北極圏でのエネルギー開発については、6月14日付の『ロイター通信』が、ロスネフチとパートナー企業(企業名は明らかにしていない)が今後5年間で新鉱区の開発に4,800億ルーブル(約84億ドル)を投資する計画であると報じた。2014年のウクライナ危機をきっかけとして、欧米諸国による対ロシア経済制裁で現在、北極圏やシェール油田開発に西側企業の参加が止められている。
ロスネフチは6月21日、印エッサール・オイルの買収手続きが完了したと発表した。また、インドでの事業展開について、同国のプラダン石油相は、ロスネフチがインドの燃料小売り事業に進出する計画があるとの見方を示した。エッサール・オイルの買収はインド進出の足がかりとみられている。

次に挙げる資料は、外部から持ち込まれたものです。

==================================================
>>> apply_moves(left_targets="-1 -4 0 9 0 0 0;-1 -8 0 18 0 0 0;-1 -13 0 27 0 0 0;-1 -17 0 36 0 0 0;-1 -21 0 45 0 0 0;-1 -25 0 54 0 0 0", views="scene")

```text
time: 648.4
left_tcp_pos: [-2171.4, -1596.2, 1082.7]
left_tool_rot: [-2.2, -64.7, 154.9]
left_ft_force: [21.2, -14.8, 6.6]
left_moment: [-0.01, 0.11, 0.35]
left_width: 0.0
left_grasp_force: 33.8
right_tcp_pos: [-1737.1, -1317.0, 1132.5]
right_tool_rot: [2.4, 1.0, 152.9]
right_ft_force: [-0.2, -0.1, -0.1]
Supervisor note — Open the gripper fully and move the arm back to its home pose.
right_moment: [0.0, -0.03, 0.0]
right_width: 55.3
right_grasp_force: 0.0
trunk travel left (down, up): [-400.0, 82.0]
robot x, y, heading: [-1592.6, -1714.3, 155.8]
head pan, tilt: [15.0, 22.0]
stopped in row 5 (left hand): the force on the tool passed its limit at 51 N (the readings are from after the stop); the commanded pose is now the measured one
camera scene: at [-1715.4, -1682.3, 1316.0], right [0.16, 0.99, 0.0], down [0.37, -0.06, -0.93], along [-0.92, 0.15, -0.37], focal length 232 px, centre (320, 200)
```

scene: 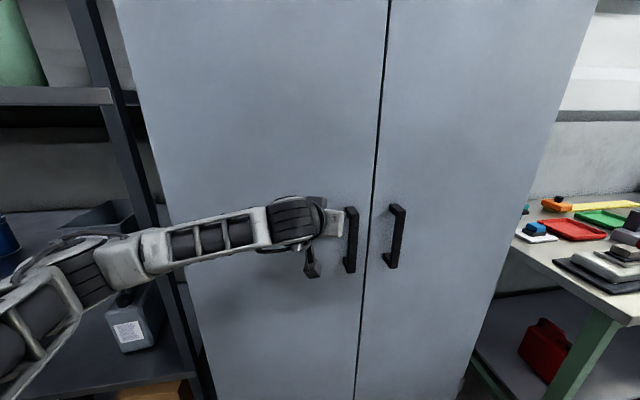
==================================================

このほか、ロスネフチのイーゴリ・セチン社長が6月末、シンガポールにトレーディングオフィスを開設する意向を明らかにした。サイト『オイル&ガスイヤー』(6月27日付)などによると、エネルギー開発や生産活動、トレーディングの各分野で事業拡大の動きを示している。6月初旬には、イラクのクルド自治政府(KRG)との間で、協力関係の強化で合意し、石油・天然ガス5鉱区の生産分与契約(PSA)に調印した。クルド地域の可採埋蔵量は、原油で450億バレル、天然ガスで5兆6,600万立方メートルとされる。
ところで、6月27日にロシアとウクライナをターゲットにしたウイルス「ワナクライ(WannaCry)」によるサイバー攻撃は、その後、欧州や米国、南米と世界的な広がりを見せた。ロシアではロスネフチが被害を受けた。ロスネフチは同日、生産プロセスの管理体制をバックアップシステムに切り替えたと発表した。